[Logs of tool calls and replies]
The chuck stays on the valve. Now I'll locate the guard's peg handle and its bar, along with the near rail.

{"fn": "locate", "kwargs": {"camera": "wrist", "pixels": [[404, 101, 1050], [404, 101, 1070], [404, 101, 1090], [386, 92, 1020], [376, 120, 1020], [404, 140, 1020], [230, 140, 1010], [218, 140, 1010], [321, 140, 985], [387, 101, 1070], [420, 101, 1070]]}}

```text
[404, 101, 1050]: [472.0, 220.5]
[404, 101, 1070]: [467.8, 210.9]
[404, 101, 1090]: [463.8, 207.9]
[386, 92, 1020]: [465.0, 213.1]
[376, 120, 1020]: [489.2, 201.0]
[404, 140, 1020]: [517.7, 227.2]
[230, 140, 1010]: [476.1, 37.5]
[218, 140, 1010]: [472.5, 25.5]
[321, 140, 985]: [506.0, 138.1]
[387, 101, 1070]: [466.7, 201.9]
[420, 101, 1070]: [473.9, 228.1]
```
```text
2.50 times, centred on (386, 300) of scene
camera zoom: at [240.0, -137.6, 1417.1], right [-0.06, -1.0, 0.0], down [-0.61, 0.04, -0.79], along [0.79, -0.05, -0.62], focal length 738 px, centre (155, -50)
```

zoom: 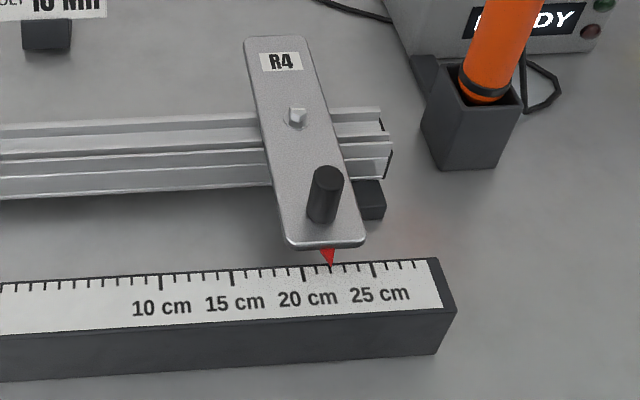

- [SELECTED EXCERPT]
Avete presente una “cash cow”, un’azienda matura, con un portafoglio vincente di prodotti, cicli di produzione rodati, bassi investimenti in marketing e in ricerca e sviluppo, l’Eden degli investitori finanziari in pratica? Ecco, le squadre di calcio (soprattutto quelle ad alti livelli) non sono proprio “cash cows”. Notoriamente in carenza di liquidità, con ammortamenti da capogiro e debiti astronomici, sono investimenti che richiedono un pugno di ferro nella gestione finanziaria.

La Uefa conosce bene questo problema e ha cercato di porre un freno alle esposizioni dei club verso altre società o terzi. Da settembre 2009 è stato introdotto il concetto di fair play finanziario ed è diventato via via più stringente. Lo scopo è quello di evitare che le società mettano in campo giocatori, pagati decine o centinaia di milioni di €, accollandosi debiti enormi che verranno ripianati da qualcun altro, di fatto falsando la competizione fra i club. (Fonte: uefa.com)

- [WRITTEN EXERCISE 1] Copy the part of the selected excerpt from the words "Avete presente una" through the words "nella gestione finanziaria.".
- [WRITTEN EXERCISE 2] Pick up the selected excerpt at the point where it stops and go on.

- [TASK ANSWER 1]
Avete presente una “cash cow”, un’azienda matura, con un portafoglio vincente di prodotti, cicli di produzione rodati, bassi investimenti in marketing e in ricerca e sviluppo, l’Eden degli investitori finanziari in pratica? Ecco, le squadre di calcio (soprattutto quelle ad alti livelli) non sono proprio “cash cows”. Notoriamente in carenza di liquidità, con ammortamenti da capogiro e debiti astronomici, sono investimenti che richiedono un pugno di ferro nella gestione finanziaria.

- [TASK ANSWER 2]
Dal 2010 per poter giocare le squadre devono dimostrare di non avere debiti insoluti e dal 2013 devono raggiungere il break even point (il punto di pareggio) al lordo dei costi di ristrutturazione degli stadi e degli investimenti nelle squadre giovanili e femminili. Esistono anche altre concessioni per i club, per la stagione calcistica 2017/18, ad esempio, è possibile andare in perdita per 30 milioni di € (non sono proprio bazzecole), tuttavia il messaggio che manda la Uefa è questo: “Basta accumulare debiti su debiti!”
Cosa succede però se un club non rispetta i parametri fissati dal regolamento sul fair play finanziario?
Ci sono diversi provvedimenti tra cui l’avvertimento, il richiamo, la multa, la decurtazione di punti fino alla revoca dei titoli o premi.
In generale ci sono due approcci per comporre le dispute con la Uefa: il settlement, dove la squadra deve accettare le decisioni prese dall’organismo di controllo, e il voluntary agreement, dove la società diventa parte attiva del piano di rientro e propone modalità e tempi per il recupero del debito.

In tutto questo cosa c’entra Neymar?
L’ex stella del Barça era vincolato al club blaugrana con una clausola rescissoria da 222 milioni di €, che non poteva essere pagata direttamente dal Paris Saint Germain. La Qatar Sport Investments (proprietario della squadra francese) ha quindi consegnato quei soldi al calciatore come ingaggio da testimonial dei Mondiali di calcio del 2022, che sono poi stati dirottati nelle casse della squadra catalana per chiudere il contratto, aggirando così i limiti imposti dal fair play finanziario. (Fonte: gazzetta.it)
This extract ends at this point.